Mystik: verworrenes Dunkel; das schlechthin Unverständliche und deshalb als Alterität nicht diskutabel; zu jeder Zeit und in jeder Religion identisch oder eine in jedem einzelnen Fall von individuellen Bestimmungen geformte, schwer fassbare Erfahrung? Ein theologisch genau definierbarer Ablauf? Gegen alle Religionsbindungen, sektiererisch oder allein im katholischen Glauben möglich?
Alois M. Haas: Kunst rechter
Gelassenheit. Themen und Schwerpunkte von Heinrich Seuses Mystik.
Bern usw.: Peter Lang, 1995. 278 Seiten, Fr. 68..

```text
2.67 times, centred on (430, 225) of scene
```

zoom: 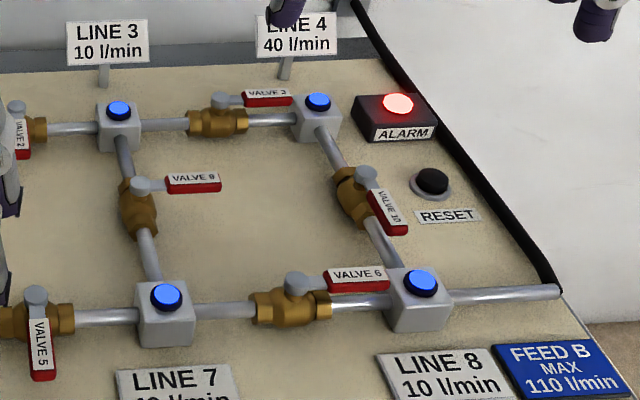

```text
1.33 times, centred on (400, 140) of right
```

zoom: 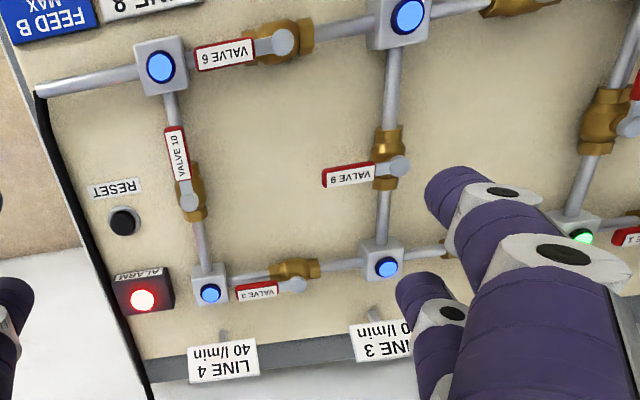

Die ganze Bandbreite solch divergenter Theorien, Meinungen oder
auch Vorurteile trägt der Zürcher Germanist Alois Maria Haas,
Professor für deutsche Literatur des Mittelalters, auch Laien
verständlich vor und bringt dabei klar seine eigene Auffassung
von Mystik zum Ausdruck. Das Buch ist Ergebnis jahrelanger
Beschäftigung mit Texten der deutschen Mystik und zugleich das
beim derzeitigen wissenschaftlichen Stand Gültigste über
Heinrich Seuse. Mit sorgfältig ausgewählten und kommentierten
Abbildungen aus Seuses Werken ist das Buch anregende Lektüre
für alle, die sich auf mittelalterliches Denken einlassen
möchten.
Es sind zehn in sich geschlossene Aufsätze, zum Teil kürzlich, zum Teil erstmals publiziert, die jeweils von einem Aspekt her die Gestalt des Dominikaners Seuse und seiner Werke beleuchten. Zusammen leisten sie mehr als verstreute Aufsätze; eine Intensität stellt sich her, die nicht zuletzt einigen Wiederholungen zu verdanken ist. Die Schlüsselszenen, die wichtigsten Visionen und speziell Seuseschen Ausformungen von Frömmigkeitspraxis und -lehre prägen sich in ihrem Stellenwert besser ein, wenn sie in verschiedenen Themenzusammenhängen wiedererscheinen.
Spürbares Engagement
Bei allem Gehalt an Information, klaren Unterscheidungen und Abgrenzungen ist stets Engagement, mutige Stellungnahme zu spüren. Mystische Erfahrungen und ihre Vermittlung seien nicht losgelöst von ihrem religiösen Grund zu betrachten. Und daran entzündet sich leicht die Diskussion um Wahrheit, Glaube und die Möglichkeit der authentischen Wiedergabe. Vehement tritt Haas den Strömungen entgegen, die Visionen jeden realen Erlebnisgehalt absprechen wollen; eher neigt er zu Peter Dinzelbachers «Faktizitäts»lesen, wenn auch gewaschen mit allen Wassern der Textkritik.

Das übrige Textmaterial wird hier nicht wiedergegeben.